**Task directions**: Look for "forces" in the listing below. Gather each line that contains it.

**Data segment**:
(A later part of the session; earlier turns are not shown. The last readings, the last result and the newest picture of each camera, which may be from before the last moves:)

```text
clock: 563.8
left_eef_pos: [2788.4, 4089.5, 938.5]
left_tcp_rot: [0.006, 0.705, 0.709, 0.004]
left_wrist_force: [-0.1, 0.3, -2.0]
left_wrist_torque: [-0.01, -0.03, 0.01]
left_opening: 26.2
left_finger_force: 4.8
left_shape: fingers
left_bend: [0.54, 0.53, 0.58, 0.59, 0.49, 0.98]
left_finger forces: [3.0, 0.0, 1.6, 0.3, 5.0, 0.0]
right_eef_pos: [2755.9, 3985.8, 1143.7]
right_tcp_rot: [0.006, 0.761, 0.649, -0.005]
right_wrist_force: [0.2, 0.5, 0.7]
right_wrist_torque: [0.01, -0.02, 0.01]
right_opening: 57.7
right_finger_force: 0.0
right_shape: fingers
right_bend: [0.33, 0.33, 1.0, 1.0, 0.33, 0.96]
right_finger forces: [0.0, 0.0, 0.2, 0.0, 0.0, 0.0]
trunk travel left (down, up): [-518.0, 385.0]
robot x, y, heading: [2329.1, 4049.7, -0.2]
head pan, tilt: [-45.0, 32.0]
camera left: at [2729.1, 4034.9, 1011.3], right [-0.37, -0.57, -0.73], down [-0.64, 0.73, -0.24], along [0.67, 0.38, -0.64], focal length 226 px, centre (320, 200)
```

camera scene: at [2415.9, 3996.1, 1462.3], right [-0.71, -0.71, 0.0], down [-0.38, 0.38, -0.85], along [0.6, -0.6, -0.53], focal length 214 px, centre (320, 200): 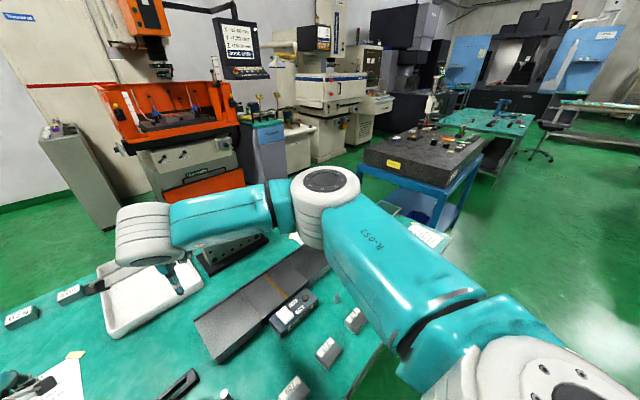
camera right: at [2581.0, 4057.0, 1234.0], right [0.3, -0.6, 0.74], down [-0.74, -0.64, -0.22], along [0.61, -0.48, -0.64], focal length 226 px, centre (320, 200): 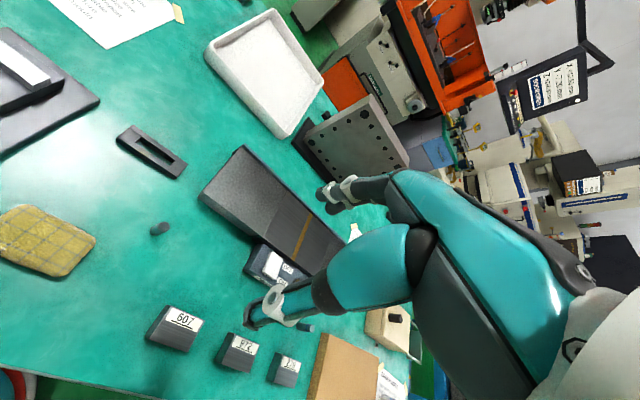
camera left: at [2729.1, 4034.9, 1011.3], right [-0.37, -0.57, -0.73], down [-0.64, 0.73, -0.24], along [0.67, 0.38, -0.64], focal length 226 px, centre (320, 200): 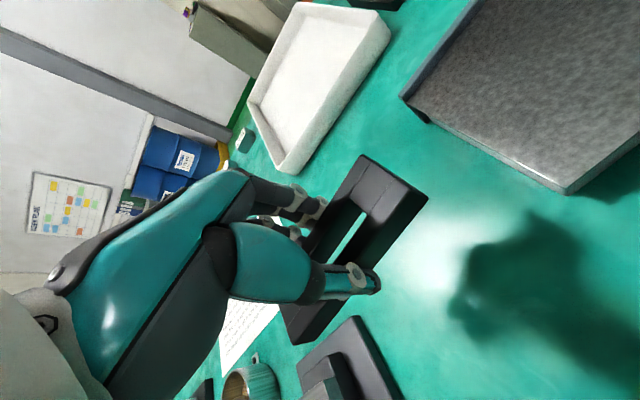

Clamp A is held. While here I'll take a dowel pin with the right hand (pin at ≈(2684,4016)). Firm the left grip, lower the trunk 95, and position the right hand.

**Written answer**:
left_finger forces: [3.0, 0.0, 1.6, 0.3, 5.0, 0.0]
right_finger forces: [0.0, 0.0, 0.2, 0.0, 0.0, 0.0]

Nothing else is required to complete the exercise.